4) Offer opportunities to share often
Building in ways for your entrants to share their entry, and the contest, with their own networks at every point possible is another way to drive awareness and engagement with your brand. Whether this is by offering an option to share the contest on their social platforms once they have entered, or share part of their entry, such as answers to a particular question, for example, it’s worth thinking about how you could do this before your contest goes live.
5) Utilise people’s local and regional contacts
If your competition is one in which people need to get the most votes/likes to win, you’ll be surprised how much people will utilise their local networks to do this. Remember to be clear about what these contestants are sharing, as it is a great opportunity to get your brand in front of a larger audience.

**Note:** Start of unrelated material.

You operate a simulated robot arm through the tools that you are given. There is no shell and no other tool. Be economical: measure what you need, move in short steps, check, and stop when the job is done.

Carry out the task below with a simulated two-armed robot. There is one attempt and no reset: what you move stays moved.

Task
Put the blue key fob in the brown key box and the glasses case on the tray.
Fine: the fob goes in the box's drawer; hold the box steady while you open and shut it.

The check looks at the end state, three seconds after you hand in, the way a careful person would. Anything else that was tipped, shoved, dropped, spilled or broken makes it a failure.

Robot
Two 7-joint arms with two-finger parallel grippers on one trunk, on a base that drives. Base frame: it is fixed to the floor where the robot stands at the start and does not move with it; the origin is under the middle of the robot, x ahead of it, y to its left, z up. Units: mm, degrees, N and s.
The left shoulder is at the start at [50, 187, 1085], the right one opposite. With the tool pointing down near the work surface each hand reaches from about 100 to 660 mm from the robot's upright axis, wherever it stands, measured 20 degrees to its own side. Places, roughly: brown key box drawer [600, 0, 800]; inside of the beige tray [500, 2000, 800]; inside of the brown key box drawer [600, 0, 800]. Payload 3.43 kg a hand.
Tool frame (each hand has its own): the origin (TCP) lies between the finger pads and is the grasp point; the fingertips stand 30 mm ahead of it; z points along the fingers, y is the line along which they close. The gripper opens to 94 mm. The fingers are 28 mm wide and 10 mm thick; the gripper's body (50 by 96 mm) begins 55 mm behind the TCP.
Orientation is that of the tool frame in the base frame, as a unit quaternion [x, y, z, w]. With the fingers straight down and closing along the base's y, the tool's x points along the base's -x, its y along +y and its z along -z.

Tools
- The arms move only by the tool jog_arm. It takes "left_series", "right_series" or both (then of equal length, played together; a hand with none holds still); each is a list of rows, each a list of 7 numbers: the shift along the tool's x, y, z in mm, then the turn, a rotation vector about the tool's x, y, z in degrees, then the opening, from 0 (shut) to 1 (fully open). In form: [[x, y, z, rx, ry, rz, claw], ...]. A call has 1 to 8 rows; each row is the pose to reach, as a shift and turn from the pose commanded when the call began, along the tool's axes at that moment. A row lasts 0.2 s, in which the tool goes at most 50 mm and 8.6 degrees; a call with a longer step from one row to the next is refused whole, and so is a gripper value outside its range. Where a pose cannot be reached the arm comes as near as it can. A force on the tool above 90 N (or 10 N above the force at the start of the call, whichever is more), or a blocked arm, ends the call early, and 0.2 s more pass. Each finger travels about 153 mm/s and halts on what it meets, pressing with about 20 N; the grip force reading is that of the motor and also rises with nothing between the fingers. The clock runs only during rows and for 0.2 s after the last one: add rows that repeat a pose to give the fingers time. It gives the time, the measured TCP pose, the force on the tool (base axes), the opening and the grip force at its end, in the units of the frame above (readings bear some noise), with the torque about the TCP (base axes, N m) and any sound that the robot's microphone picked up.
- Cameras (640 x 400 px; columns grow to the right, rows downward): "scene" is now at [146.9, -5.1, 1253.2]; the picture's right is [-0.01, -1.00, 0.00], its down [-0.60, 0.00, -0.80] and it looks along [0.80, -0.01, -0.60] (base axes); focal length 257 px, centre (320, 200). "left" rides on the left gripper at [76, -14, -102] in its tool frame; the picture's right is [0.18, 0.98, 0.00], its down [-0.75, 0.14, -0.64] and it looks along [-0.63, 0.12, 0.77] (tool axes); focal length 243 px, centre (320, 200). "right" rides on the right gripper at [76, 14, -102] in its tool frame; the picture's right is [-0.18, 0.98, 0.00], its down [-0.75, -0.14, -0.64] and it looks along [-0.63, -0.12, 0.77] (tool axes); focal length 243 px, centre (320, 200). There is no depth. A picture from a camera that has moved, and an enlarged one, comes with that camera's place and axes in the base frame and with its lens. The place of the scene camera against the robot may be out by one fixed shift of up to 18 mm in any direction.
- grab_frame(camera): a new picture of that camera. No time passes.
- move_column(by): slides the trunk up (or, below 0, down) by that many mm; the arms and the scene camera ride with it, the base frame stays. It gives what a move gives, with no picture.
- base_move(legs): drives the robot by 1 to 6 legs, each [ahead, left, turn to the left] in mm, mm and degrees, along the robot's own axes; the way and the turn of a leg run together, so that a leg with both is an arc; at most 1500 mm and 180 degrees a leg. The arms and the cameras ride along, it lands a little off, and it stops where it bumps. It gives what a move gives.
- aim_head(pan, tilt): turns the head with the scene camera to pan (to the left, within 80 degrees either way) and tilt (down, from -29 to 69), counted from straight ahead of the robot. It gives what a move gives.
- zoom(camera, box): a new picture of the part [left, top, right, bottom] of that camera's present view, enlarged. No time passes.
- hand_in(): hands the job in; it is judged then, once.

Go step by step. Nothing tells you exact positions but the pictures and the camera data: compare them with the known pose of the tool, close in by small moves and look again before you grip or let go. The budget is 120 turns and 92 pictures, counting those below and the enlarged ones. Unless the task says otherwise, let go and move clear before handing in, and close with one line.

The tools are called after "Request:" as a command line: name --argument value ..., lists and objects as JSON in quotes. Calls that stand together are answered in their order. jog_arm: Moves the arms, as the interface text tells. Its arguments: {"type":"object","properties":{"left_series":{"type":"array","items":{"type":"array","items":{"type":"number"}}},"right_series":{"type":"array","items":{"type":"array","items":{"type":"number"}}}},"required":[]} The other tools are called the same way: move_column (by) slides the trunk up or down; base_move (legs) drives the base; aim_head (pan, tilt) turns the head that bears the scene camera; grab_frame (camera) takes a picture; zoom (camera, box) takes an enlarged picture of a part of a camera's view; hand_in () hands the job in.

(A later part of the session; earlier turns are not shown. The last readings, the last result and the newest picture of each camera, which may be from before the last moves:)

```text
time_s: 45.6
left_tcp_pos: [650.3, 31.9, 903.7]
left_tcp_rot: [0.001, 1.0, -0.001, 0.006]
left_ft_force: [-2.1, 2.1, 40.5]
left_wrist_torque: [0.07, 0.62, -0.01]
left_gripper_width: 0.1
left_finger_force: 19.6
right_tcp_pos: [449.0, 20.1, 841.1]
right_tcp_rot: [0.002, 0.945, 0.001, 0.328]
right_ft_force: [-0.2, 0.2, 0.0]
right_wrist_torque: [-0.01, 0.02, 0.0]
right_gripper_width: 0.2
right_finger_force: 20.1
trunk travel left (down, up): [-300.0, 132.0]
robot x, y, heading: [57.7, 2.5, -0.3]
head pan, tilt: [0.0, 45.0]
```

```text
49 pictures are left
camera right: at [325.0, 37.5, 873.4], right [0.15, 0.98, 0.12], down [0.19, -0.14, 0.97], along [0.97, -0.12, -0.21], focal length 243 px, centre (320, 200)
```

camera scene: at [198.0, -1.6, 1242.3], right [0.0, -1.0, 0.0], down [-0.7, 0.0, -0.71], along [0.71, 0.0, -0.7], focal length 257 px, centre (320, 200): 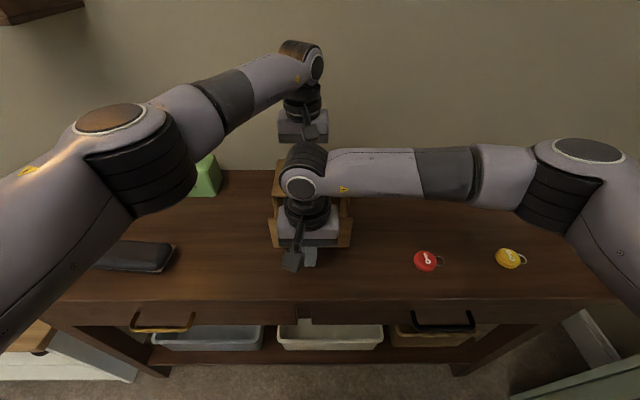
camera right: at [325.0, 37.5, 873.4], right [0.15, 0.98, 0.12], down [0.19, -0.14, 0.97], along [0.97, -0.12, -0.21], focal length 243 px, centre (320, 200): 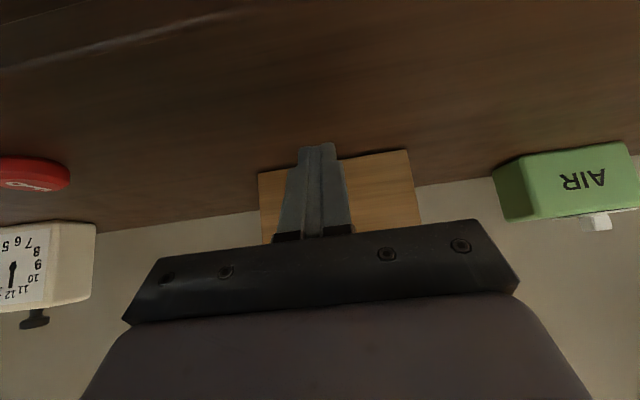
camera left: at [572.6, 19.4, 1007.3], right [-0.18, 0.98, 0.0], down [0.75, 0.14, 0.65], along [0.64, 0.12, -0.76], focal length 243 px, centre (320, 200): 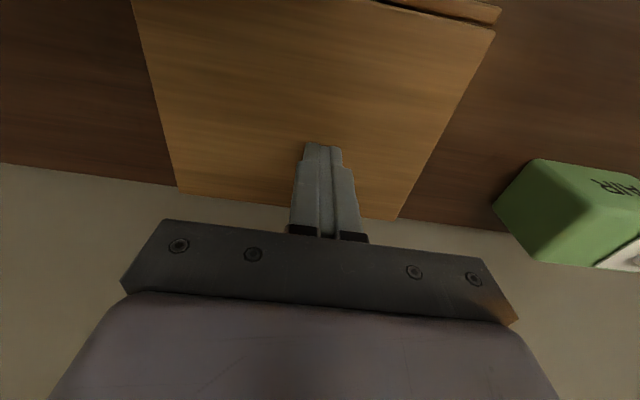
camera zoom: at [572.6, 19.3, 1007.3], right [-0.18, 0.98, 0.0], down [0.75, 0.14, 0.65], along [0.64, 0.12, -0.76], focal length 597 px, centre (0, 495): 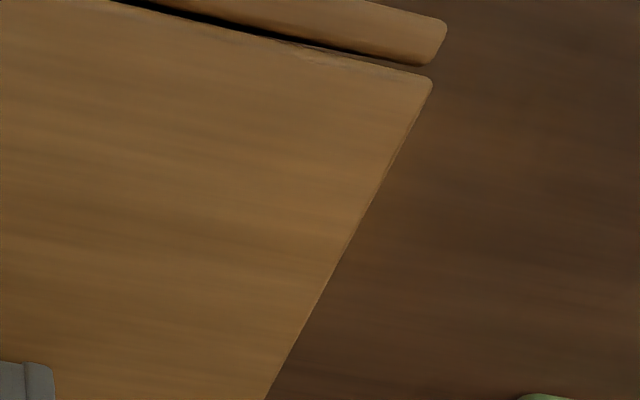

6) Determine length of contest before starting
You obviously want to make the most out of the engagement and hype around a contest, but you don’t want to draw it out for too long and have it lose momentum. Ideally, a contest should run for 21-28 days. Often, two weeks is too little, and anything more than a month is too long.
7) Select a prize that will draw in your target audience
This doesn’t need to be one of your own products. Some of the most successful contests I have seen have offered a well thought-out prize, targeted to a specific group of their customers. Dove ran a great competition recently targeted at their male customers, and gave away a home upgrade.
8) Link contest to an event
Sometimes it’s a good idea to link a contest with a particular event to give it more context. For example, it could be in aid of celebrating your brand’s 10th birthday, or an Easter/Christmas promotion. Linking to an anniversary or holiday can provide a deeper emotional connection for your customers, and promote a larger uptake.
9) Follow up with contestants
Sending a follow-up email to everyone who enters your competition gives it more credibility and is another chance to engage with your market. It also increase the chances of those contestants taking the next step (if there is one) that you would like them to take – i.e share your entry and receive a free trial, or give them a free discount code to use within a certain period.
10) Announcing the winner
Announce the winner to all contestants, via email and social media, and email the winner separately asking them to contact you within a certain timeframe to receive their prize.
11) Use the data you have collected
Once the competition is complete, a great way to use the stats and increase awareness of your business is to write a blog about the number of people who entered, how many people shared, liked, talked about it, for example. Or, write a guest post for another blog about your successes and get your brand in front of a different audience.